EXERCISE BRIEF
Add the next paragraphs of the excerpt to read.

PROVIDED DATA
..............................
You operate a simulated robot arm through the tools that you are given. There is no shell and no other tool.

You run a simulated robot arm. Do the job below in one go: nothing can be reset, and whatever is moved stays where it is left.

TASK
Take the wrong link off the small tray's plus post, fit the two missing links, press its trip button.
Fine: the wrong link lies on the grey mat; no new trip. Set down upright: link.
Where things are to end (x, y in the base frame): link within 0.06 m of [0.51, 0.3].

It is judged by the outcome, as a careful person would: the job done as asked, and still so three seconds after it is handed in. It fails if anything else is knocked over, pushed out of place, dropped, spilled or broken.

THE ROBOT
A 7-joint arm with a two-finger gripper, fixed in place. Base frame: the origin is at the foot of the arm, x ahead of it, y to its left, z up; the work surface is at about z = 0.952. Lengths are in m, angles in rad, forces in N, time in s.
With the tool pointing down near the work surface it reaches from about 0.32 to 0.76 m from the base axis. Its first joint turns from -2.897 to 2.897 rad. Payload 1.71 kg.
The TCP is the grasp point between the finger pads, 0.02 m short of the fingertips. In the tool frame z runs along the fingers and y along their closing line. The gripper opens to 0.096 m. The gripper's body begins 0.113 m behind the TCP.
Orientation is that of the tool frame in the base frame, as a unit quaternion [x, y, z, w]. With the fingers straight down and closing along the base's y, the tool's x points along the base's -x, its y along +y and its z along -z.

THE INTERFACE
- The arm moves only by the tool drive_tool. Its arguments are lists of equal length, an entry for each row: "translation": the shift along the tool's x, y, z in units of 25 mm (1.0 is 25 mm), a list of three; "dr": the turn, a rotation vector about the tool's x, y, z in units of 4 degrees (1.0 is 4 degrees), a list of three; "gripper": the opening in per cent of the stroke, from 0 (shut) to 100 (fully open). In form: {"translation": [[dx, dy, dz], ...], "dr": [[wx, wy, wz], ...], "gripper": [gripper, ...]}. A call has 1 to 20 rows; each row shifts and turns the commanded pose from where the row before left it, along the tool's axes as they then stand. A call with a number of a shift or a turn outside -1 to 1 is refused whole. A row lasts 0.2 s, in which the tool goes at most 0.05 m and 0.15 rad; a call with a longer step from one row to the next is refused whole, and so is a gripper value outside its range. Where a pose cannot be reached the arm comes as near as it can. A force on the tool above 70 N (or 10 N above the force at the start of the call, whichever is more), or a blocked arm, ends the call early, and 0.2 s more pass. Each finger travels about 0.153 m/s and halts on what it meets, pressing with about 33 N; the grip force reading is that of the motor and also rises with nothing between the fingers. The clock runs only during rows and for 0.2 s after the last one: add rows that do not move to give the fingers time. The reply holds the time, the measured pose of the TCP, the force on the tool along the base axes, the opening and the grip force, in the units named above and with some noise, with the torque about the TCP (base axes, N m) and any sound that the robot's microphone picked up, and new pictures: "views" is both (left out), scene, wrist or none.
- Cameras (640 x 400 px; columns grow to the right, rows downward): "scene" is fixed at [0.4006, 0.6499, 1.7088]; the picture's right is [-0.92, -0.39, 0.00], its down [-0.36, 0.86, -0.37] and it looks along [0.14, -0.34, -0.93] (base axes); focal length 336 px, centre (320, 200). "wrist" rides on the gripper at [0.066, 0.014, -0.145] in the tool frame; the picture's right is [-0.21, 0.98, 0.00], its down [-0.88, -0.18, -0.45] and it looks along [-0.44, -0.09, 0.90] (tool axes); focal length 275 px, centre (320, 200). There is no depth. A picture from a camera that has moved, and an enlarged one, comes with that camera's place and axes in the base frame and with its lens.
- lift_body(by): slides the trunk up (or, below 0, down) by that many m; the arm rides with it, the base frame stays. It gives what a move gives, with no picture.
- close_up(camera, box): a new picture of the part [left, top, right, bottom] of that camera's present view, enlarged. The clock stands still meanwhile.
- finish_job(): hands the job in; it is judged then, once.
..............................
EXCERPT TO READ
Mortgage loans with an original principal obligation of $70,000 or less are a small portion of the
mortgage lending market, constituting less than 3.5 percent of home purchase originations in 2020.
Many of these low balance mortgage loans secure properties valued at more than $70,000; only 57
percent of small mortgage loan originations are for owner-occupied, lower-priced homes. Lower-priced
homes constitute a disproportionate share of the housing stock in rural areas of the Southeast, older
industrial areas in the Midwest, and urban areas throughout the South. Manufactured homes comprise
28 percent of homes valued under $100,000. Many of these homes are placed on land not owned by the
homeowner, which makes these homes personal property and not eligible for a traditional mortgage
loan.
FHA programs do not impose minimum loan amounts, nor do FHA’s policies intentionally discriminate
against small mortgage loans. FHA insurance exists for the explicit purpose of incentivizing lenders to
make loans they otherwise would not, to provide access to homeownership for qualified homebuyers in
communities throughout the country. FHA disproportionately insures loans for lower-priced homes
compared to the rest of the mortgage market. The report discusses FHA underwriting of small mortgage
loans and programs for financing property improvements and manufactured homes that are particularly
targeted to lower loan amounts.
..............................
REPLY TO THE EXERCISE
A significant barrier to small mortgage lending is the fixed costs of loan origination and servicing, which
makes smaller loans less profitable to lenders, particularly given that mortgage loans on lower-priced
homes are associated with higher delinquency rates and a greater loss severity rate. Because limited
profitability appears to be a primary driver of low origination volume of small mortgage loans to owner-
occupant purchasers of lower-priced homes, increasing the number of these loans submitted for FHA
insurance endorsement may require either a reduction in origination and servicing costs or the provision
of additional lender or loan originator compensation sufficient to make small mortgage loans profitable
at levels acceptable to lenders. More information about how costs and regulatory limitations are
preventing lenders from making these loans will be required to develop a proposal for how these goals
might be achieved.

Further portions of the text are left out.